Starting at the line that contains "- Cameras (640" and stopping at the line that contains "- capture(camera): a", repeat every line exactly, the two end lines included, and nothing else.

§ **Task material**:
▼▼▼
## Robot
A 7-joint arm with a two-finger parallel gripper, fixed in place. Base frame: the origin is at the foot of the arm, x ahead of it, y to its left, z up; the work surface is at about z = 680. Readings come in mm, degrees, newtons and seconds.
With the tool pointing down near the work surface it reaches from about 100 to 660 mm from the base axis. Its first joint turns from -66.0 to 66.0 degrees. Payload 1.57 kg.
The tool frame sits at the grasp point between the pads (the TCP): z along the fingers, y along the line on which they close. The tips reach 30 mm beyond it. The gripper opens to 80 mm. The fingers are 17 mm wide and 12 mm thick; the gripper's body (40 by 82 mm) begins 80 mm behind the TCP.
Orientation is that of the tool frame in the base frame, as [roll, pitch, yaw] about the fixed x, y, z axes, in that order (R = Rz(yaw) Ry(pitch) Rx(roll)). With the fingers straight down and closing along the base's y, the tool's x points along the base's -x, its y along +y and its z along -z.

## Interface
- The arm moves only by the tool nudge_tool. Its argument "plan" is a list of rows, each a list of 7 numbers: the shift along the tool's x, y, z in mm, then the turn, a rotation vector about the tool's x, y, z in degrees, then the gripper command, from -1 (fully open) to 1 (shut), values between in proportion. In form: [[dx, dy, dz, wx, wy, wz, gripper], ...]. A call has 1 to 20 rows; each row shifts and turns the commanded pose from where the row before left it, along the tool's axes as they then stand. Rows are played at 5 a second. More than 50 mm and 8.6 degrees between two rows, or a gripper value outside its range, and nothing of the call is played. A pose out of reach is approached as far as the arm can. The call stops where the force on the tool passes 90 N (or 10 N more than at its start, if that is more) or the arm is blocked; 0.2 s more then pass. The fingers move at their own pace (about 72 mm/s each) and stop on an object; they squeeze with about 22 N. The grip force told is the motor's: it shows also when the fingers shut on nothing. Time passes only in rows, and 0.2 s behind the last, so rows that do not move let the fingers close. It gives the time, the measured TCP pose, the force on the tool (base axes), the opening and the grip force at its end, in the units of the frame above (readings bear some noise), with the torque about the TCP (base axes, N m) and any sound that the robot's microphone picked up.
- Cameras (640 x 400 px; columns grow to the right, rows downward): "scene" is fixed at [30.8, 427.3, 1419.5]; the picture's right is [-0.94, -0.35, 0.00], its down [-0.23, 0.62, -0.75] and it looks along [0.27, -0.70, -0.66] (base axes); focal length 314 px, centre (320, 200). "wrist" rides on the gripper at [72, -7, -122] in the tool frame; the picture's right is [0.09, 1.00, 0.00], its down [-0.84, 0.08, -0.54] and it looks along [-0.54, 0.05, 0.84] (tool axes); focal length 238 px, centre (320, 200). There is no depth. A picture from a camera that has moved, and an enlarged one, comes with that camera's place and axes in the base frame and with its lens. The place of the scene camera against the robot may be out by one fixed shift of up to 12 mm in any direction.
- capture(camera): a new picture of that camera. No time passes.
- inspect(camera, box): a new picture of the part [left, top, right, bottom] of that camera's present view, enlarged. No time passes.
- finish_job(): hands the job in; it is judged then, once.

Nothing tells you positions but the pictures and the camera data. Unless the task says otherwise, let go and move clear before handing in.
▲▲▲
▼▼▼
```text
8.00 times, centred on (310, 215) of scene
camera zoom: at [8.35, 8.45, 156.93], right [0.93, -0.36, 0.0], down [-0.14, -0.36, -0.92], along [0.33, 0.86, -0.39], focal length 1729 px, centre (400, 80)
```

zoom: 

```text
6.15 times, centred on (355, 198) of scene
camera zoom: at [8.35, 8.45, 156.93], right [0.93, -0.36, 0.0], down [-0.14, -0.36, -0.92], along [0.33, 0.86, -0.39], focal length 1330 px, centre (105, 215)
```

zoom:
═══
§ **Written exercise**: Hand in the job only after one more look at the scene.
▲▲▲
§ **Full response**:
- Cameras (640 x 400 px; columns grow to the right, rows downward): "scene" is fixed at [30.8, 427.3, 1419.5]; the picture's right is [-0.94, -0.35, 0.00], its down [-0.23, 0.62, -0.75] and it looks along [0.27, -0.70, -0.66] (base axes); focal length 314 px, centre (320, 200). "wrist" rides on the gripper at [72, -7, -122] in the tool frame; the picture's right is [0.09, 1.00, 0.00], its down [-0.84, 0.08, -0.54] and it looks along [-0.54, 0.05, 0.84] (tool axes); focal length 238 px, centre (320, 200). There is no depth. A picture from a camera that has moved, and an enlarged one, comes with that camera's place and axes in the base frame and with its lens. The place of the scene camera against the robot may be out by one fixed shift of up to 12 mm in any direction.
- capture(camera): a new picture of that camera. No time passes.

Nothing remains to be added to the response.